The exercise
I need the passage provided again, verbatim and complete.

Passage provided
● ● ● ●
Movement becomes spiritual, surreal, and intimate as the speaker shares a space—both physical and metaphysical—with Prince Genji.

Chicago Review coverAs the poem moves toward its conclusion, it becomes even more visionary. As with other Guest poems, this one begins with a quotidian gesture that morphs into an hallucinated vision. Guest fosters this metamorphosis through four forms of dissolution: 1) senses melt into one another ("songs from the haunted distance / presenting themselves in silks"); 2) narrative and image become one ("The light of fiction and the light of surface / sink into vision whose illumination / exacts it shade"); 3) objective and subjective become indistinguishable (in the phrase "wondering space" the poet's wonder becomes an adjective describing the modern space of an apartment building); and 4) story planes conjoin (the wonderfully easy, if impossible, verb "strolled" joins the Genji's world with our own).
● ● ● ●
Given data
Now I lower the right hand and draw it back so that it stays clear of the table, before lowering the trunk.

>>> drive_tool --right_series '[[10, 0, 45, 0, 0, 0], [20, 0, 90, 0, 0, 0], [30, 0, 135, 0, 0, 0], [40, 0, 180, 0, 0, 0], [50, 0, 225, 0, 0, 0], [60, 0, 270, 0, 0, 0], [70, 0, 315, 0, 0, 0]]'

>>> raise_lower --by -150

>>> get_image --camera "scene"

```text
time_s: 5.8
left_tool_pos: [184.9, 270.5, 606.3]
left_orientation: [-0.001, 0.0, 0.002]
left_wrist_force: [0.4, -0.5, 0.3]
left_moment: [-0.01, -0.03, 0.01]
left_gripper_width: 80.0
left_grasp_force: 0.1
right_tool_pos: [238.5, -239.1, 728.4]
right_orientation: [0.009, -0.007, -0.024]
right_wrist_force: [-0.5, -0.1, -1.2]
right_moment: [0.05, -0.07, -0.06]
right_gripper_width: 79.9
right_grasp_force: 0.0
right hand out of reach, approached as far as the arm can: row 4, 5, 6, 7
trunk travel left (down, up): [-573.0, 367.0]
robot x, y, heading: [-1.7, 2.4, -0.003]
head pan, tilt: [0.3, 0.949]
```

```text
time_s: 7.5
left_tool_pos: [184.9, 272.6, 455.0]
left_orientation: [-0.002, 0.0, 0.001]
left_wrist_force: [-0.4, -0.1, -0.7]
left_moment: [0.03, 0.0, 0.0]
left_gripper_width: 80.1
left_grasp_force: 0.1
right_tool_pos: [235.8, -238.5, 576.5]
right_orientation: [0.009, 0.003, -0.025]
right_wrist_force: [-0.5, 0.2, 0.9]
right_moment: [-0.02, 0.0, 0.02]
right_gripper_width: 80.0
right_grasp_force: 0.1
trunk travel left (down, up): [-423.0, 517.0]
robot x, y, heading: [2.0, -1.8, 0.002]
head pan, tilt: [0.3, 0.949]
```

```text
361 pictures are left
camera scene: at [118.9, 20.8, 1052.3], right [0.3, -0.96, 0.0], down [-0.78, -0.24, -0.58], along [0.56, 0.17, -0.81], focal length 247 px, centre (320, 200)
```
● ● ● ●
Exercise solution
Movement becomes spiritual, surreal, and intimate as the speaker shares a space—both physical and metaphysical—with Prince Genji.

Chicago Review coverAs the poem moves toward its conclusion, it becomes even more visionary. As with other Guest poems, this one begins with a quotidian gesture that morphs into an hallucinated vision. Guest fosters this metamorphosis through four forms of dissolution: 1) senses melt into one another ("songs from the haunted distance / presenting themselves in silks"); 2) narrative and image become one ("The light of fiction and the light of surface / sink into vision whose illumination / exacts it shade"); 3) objective and subjective become indistinguishable (in the phrase "wondering space" the poet's wonder becomes an adjective describing the modern space of an apartment building); and 4) story planes conjoin (the wonderfully easy, if impossible, verb "strolled" joins the Genji's world with our own).